Training AI to guide the search
This project was carried out within the cosmo-AI team at Oskar Klein Centre under the guidance of Associate Prof. Jens Jasche. Led by author Ludvig Doeser, together with co-author Metin Ata, the team developed an approach that enables using any simulation in the reconstruction. They trained a neural optimizer – an AI model that learns how to update the early state of the Universe so that, when simulated forward, it matches the structures we can observe in the night sky today.

“One of the biggest challenges was training a model that could learn how changes in the data space (the outputs of a simulation or from real observations) correspond to changes in the initial conditions (the inputs to the simulation), including the generation of suitable training data and neural network architecture”, says Ludvig Doeser.
To make this work possible, the researchers ran 6,000 structure formation simulations on the Sunrise supercluster at Stockholm University in mid-2024. From these runs, they built a training set of ‘difference fields’ by subtracting the inputs and outputs of one simulation from another. The neural optimizer was trained on this set to learn how changes in the starting conditions affect the output. The training was enabled by multi-GPU training on the Berzelius supercomputer at Linköping University using the deep learning framework PyTorch.

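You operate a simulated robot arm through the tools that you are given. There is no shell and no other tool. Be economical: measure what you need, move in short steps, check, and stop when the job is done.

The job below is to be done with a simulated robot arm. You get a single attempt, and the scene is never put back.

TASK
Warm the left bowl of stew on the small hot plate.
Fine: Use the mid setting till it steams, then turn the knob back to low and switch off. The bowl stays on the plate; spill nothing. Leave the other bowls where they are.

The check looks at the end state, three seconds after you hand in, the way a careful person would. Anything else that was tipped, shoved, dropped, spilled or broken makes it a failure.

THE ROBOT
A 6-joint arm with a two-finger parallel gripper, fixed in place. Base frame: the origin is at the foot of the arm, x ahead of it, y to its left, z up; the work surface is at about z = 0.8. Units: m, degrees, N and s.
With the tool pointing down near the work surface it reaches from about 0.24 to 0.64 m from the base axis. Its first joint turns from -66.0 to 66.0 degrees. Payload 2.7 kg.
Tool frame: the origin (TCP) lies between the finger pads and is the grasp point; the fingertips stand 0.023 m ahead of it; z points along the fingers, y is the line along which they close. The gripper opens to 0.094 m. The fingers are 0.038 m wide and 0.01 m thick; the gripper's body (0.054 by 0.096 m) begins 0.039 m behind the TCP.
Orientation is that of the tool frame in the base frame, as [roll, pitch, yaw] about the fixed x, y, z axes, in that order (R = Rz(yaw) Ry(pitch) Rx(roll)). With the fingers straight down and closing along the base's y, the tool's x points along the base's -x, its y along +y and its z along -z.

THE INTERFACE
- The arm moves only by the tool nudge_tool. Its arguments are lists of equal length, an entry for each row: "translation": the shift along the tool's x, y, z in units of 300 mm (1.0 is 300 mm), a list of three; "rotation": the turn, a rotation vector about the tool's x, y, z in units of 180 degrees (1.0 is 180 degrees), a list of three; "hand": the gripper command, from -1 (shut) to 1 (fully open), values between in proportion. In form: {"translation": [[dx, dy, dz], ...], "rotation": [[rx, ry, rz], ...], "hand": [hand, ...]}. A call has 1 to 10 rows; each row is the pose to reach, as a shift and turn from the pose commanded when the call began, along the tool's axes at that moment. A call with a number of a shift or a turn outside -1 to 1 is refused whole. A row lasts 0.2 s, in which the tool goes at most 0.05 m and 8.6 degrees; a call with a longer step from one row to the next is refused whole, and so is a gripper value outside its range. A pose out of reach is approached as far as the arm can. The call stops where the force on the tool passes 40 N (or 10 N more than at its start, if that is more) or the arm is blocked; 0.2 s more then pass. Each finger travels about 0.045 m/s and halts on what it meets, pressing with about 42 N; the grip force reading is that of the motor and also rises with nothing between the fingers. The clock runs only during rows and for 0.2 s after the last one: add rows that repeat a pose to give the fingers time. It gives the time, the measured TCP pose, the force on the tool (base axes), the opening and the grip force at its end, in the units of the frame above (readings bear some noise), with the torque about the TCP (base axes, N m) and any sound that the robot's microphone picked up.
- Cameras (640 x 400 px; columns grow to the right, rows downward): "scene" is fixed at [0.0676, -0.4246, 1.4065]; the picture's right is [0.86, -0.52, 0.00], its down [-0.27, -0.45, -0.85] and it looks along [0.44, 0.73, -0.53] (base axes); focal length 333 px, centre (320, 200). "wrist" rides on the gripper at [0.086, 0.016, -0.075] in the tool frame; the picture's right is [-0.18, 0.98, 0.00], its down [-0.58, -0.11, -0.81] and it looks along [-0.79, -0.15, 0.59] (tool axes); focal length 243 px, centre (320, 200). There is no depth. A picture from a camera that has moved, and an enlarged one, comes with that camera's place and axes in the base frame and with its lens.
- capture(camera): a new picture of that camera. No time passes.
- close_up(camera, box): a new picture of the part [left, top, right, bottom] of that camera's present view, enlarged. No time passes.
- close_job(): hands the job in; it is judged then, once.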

To test the model, the team used the output of one simulation to reconstruct its input. Running a new simulation from this reconstructed state faithfully reproduced the original, matching it down to the smallest details. This success hints at the exciting possibility of applying the method to real observations of the Universe.
A scalable framework for digital twins of the cosmos
The method called Learning the Universe by Learning to Optimize (LULO) is designed to scale. It can be applied to any physics simulator as long as example pairs of early and late states can be generated. This flexibility makes it possible to include complex, realistic physics models directly in the reconstruction process without needing years of code modifications by large teams of researchers.
"This type of framework demonstrates the potential to leverage state-of-the-art simulations directly, allowing them to be fitted to data without the need for further development, offering a more efficient approach to cosmological inference. Rather than spending valuable time making simulation codes differentiable or crafting approximate alternatives, researchers can directly focus on improving the accuracy, speed, and robustness of the physics models themselves", says Ludvig Doeser.
By automating the process of fitting simulations to data, the framework removes the need for large teams to manually adapt codes. This marks an important step toward applying these methods at the scale needed for upcoming galaxy surveys.
This work shows how AI can help us build a digital twin of the Universe. Such a computer model captures our Universe’s early state, runs it forward with physics simulators, and compares the result to the galaxies we see in the sky today. In doing so, researchers gain new ways to explore how cosmic structures took shape and to deepen our understanding of the cosmos.